The Eagle's Gift, (1981)[edit]

(Full text online)

Be fluid, at ease in whatever situation you find yourself. Your challenge is to deal with people with ease regardless of what they do to you.
Remember what I have said, that it is of no use to be sad and complain and feel justified in doing so, believing that someone is always doing something to us. Nobody is doing anything to anybody, much less to a warrior.
A warrior knows that he is waiting and knows also what he is waiting for, and while he waits he feasts his eyes on the world. The ultimate accomplishment of a warrior is joy.
  • Our total being consists of two perceivable segments. The first is the familiar physical body, which all of us can perceive; the second is the luminous body, which is a cocoon that only seers can perceive, a cocoon that gives us the appearance of giant luminous eggs. One of the most important goals of sorcery is to reach the luminous cocoon; a goal which is fulfilled through the sophisticated use of dreaming and through a rigorous, systematic exertion called not-doing. I've defined not-doing as an unfamiliar act which engages our total being by forcing it to become conscious of its luminous segment.

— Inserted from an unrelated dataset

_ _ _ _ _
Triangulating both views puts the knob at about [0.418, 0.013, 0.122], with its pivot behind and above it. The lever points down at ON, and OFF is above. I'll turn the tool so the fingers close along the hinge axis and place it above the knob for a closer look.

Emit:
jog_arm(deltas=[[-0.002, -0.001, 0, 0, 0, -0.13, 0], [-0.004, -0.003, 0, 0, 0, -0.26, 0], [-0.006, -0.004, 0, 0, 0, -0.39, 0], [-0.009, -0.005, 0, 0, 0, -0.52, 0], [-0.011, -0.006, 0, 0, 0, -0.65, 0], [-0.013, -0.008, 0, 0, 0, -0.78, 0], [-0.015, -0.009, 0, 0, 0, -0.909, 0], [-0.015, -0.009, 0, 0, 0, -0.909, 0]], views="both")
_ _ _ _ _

  • To explain these concepts I've made a three-part, uneven division of our consciousness. The smallest, the first attention, or the consciousness that every normal person has developed in order to deal with the daily world, encompasses the awareness of the physical body. Another larger portion, the second attention, is the awareness we need in order to perceive our luminous cocoon and to act as luminous beings. The second attention is brought forth through deliberate training or by an accidental trauma, and it encompasses the awareness of the luminous body. The last portion, which is the largest, is the third attention. It's an immeasurable consciousness which engages undefinable aspects of the awareness of the physical and the luminous bodies. The battlefield of warriors is the second attention, which is something like a training ground for reaching the third attention.

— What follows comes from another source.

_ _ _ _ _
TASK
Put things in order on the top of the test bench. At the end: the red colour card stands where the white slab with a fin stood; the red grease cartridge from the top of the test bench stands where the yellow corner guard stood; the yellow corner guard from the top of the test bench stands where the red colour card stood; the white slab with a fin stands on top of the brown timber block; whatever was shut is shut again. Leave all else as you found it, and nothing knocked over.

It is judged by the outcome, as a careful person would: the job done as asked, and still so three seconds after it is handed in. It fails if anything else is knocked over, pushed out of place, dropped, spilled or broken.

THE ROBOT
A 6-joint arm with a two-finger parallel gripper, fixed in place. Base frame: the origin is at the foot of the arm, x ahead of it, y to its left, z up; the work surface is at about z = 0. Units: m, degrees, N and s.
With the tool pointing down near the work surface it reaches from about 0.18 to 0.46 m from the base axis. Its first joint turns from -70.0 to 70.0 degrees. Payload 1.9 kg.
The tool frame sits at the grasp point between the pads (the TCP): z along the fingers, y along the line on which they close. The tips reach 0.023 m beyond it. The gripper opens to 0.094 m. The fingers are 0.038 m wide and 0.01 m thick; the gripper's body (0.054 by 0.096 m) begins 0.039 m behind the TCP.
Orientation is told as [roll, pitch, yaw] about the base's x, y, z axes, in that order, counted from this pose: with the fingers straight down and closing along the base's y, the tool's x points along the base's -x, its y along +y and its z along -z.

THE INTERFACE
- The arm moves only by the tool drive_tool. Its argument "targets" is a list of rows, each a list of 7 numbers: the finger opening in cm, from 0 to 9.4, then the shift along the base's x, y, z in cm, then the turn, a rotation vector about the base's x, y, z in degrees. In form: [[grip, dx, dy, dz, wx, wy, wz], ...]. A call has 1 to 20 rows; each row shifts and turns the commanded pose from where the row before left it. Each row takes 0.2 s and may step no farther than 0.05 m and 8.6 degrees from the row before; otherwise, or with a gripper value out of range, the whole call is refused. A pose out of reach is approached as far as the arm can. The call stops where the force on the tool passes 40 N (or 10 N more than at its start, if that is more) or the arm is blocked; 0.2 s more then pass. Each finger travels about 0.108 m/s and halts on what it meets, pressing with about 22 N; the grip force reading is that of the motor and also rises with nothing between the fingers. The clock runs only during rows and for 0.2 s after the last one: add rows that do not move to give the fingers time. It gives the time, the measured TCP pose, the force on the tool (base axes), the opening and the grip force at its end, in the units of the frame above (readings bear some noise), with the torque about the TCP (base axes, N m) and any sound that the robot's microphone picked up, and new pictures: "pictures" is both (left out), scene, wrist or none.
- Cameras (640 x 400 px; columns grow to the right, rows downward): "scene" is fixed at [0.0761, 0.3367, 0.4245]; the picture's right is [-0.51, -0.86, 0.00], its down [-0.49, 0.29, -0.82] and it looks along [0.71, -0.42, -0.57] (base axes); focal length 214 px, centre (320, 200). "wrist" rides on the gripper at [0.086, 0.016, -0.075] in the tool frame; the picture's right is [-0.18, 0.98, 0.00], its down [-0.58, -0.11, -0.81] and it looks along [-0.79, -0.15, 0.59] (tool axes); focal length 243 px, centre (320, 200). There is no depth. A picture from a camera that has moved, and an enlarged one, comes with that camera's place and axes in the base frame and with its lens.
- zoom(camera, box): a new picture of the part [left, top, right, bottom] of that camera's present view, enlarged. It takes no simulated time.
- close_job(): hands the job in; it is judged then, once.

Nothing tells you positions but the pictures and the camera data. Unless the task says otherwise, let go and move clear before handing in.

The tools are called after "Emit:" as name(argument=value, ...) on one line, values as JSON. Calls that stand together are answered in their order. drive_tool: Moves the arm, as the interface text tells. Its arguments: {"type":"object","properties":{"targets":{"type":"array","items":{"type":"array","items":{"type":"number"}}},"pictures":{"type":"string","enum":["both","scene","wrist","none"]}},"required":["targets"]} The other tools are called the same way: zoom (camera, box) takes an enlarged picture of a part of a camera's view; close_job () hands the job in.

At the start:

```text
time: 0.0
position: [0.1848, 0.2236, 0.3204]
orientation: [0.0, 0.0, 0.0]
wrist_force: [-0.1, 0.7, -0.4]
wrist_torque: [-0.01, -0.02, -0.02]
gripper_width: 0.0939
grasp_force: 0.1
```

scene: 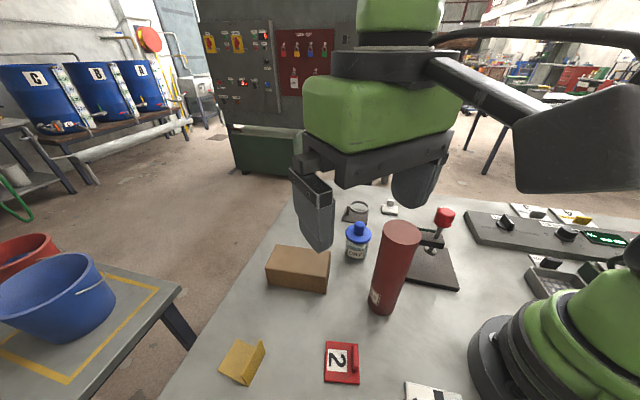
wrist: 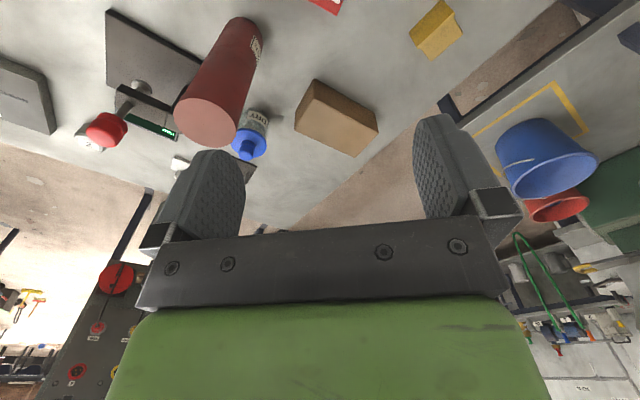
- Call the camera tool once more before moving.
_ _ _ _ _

  • The compulsion to possess and hold on to things is not unique. Everyone who wants to follow the warrior's path has to rid himself of this fixation in order not to focus our dreaming body on the weak face of the second attention.
  • The dreaming body, sometimes called the "double" or the "Other," because it is a perfect replica of the dreamer's body, is inherently the energy of a luminous being, a whitish, phantomlike emanation, which is projected by the fixation of the second attention into a three-dimensional image of the body.
  • The dreaming body is as real as anything we deal with in the world. The second attention is unavoidably drawn to focus on our total being as a field of energy, and transforms that energy into anything suitable. The easiest thing is, of course, the image of the physical body, with which we are already thoroughly familiar from our daily lives and the use of our first attention.
  • What channels the energy of our total being to produce anything that might be within the boundaries of possibility is known as will.
  • At the level of luminous beings the range is so broad that it is futile to try to establish limits--thus, the energy of a luminous being can be transformed through will into anything.
  • We are not merely whatever our common sense requires us to believe we are. We are in actuality luminous beings, capable of becoming aware of our luminosity. As luminous beings aware of our luminosity, we are capable of unravelling different facets of our awareness, or our attention. That unravelling could be brought about by a deliberate effort, as we are doing ourselves, or accidentally, through a bodily trauma.
  • The old sorcerers deliberately placed different facets of their attention on material objects. By unravelling another facet of our attention we might become receptors for the projections of ancient sorcerers' second attention. Those sorcerers were impeccable practitioners with no limit to what they could accomplish with the fixation of their second attention.
  • Be fluid, at ease in whatever situation you find yourself. Your challenge is to deal with people with ease regardless of what they do to you. Remember what I have said, that it is of no use to be sad and complain and feel justified in doing so, believing that someone is always doing something to us. Nobody is doing anything to anybody, much less to a warrior.
  • You must let go of your desire to cling. The very same thing happened to me. I held on to things, such as the food I liked, the mountains where I lived, the people I used to enjoy talking to. But most of all I clung to the desire to be liked. Those things are our barriers to losing our human form. Our attention is trained to focus doggedly. That is the way we maintain the world. Now is the time to let go of all that. In order to lose your human form you should let go of all that ballast.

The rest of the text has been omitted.